» SHORT PROBLEM 1
Provide the full wording of the text excerpt, which begins "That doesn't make".

» TEXT EXCERPT

○ ○ ○ ○ ○ ○ ○

That doesn't make £200 an hour!!

So let's say just 2 men for 4 hours (half a day) 

What do they do for the other half a day?

How do they get to the job?

How do they get onto the roof?

Where do materials come from?

How did they get the job in the 1st place?

What else do they do that week?

 

Let's just consider as few of the things that are often taken for granted when people employ trades:

Tax, employees, their holiday pay, office staff/time doing those taxes and wages and invoicing and vat and...and...or a book keeper/accountant.

Premises (office,yard or storage space). Tools (I dread to think how many tens of thousands of £ I have spent on kit) 

Vehicles and their running costs, not to mention insurance. And then there's the public and employers liability insurance, that's incredibly expensive for roofers.

Scaffold, whether hired in or towers.

○ ○ ○ ○ ○ ○ ○

» DATASET EXTRACT
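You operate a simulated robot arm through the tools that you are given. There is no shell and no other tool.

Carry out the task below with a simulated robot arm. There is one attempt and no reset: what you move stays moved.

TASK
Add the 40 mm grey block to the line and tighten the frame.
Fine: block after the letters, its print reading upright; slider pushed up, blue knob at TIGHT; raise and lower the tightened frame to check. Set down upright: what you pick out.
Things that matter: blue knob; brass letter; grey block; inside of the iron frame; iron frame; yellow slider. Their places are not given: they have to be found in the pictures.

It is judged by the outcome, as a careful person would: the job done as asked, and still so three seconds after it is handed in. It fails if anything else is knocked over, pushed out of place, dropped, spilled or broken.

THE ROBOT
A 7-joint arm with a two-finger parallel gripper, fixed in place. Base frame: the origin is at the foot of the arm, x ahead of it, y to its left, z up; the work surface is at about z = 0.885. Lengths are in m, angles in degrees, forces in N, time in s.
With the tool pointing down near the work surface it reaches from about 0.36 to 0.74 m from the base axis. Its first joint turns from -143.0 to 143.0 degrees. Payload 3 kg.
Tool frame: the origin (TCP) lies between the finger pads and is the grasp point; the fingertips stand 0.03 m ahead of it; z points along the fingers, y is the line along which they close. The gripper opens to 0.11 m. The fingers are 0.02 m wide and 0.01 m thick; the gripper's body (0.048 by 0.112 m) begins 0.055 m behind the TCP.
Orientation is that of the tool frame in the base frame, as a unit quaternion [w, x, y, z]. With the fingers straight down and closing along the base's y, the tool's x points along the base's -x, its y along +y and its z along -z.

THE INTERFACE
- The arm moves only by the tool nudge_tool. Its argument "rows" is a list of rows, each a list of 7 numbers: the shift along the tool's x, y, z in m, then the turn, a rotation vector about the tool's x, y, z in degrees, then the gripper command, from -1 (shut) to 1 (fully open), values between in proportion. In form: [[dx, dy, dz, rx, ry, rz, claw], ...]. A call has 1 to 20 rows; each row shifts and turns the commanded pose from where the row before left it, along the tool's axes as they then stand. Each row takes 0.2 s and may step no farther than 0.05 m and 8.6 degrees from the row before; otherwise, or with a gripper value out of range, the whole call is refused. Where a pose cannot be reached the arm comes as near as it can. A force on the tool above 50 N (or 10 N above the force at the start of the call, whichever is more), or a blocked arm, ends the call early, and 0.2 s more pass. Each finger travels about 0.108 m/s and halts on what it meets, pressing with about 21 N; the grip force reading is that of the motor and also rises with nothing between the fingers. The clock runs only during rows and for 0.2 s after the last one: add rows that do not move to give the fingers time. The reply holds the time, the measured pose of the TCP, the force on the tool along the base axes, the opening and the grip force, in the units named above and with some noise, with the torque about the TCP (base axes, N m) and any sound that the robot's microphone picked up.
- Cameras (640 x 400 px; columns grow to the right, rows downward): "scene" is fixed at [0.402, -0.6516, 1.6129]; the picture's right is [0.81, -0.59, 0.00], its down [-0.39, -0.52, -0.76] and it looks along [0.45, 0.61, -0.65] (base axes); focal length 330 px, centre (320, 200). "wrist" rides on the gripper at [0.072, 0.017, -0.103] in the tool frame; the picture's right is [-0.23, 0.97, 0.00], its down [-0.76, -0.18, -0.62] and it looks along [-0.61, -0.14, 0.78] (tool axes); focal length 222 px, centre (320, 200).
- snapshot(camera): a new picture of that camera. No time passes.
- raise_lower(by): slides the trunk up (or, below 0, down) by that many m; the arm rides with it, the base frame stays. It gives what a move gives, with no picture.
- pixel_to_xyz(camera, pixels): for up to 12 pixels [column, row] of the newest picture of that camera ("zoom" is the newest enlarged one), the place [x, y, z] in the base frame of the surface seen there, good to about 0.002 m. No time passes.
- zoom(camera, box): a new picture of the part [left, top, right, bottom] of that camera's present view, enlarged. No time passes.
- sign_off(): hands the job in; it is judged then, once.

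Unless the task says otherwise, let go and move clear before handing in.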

○ ○ ○ ○ ○ ○ ○

» SHORT PROBLEM 2
In the listing above, find the line containing "Add the 40 mm" and the line containing "Fine: block after", then repeat those two lines and everything between them exactly.

» FINAL RESULT 1
That doesn't make £200 an hour!!

So let's say just 2 men for 4 hours (half a day) 

What do they do for the other half a day?

How do they get to the job?

How do they get onto the roof?

Where do materials come from?

How did they get the job in the 1st place?

What else do they do that week?

 

Let's just consider as few of the things that are often taken for granted when people employ trades:

Tax, employees, their holiday pay, office staff/time doing those taxes and wages and invoicing and vat and...and...or a book keeper/accountant.

Premises (office,yard or storage space). Tools (I dread to think how many tens of thousands of £ I have spent on kit) 

Vehicles and their running costs, not to mention insurance. And then there's the public and employers liability insurance, that's incredibly expensive for roofers.

Scaffold, whether hired in or towers.

» FINAL RESULT 2
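Add the 40 mm grey block to the line and tighten the frame.
Fine: block after the letters, its print reading upright; slider pushed up, blue knob at TIGHT; raise and lower the tightened frame to check. Set down upright: what you pick out.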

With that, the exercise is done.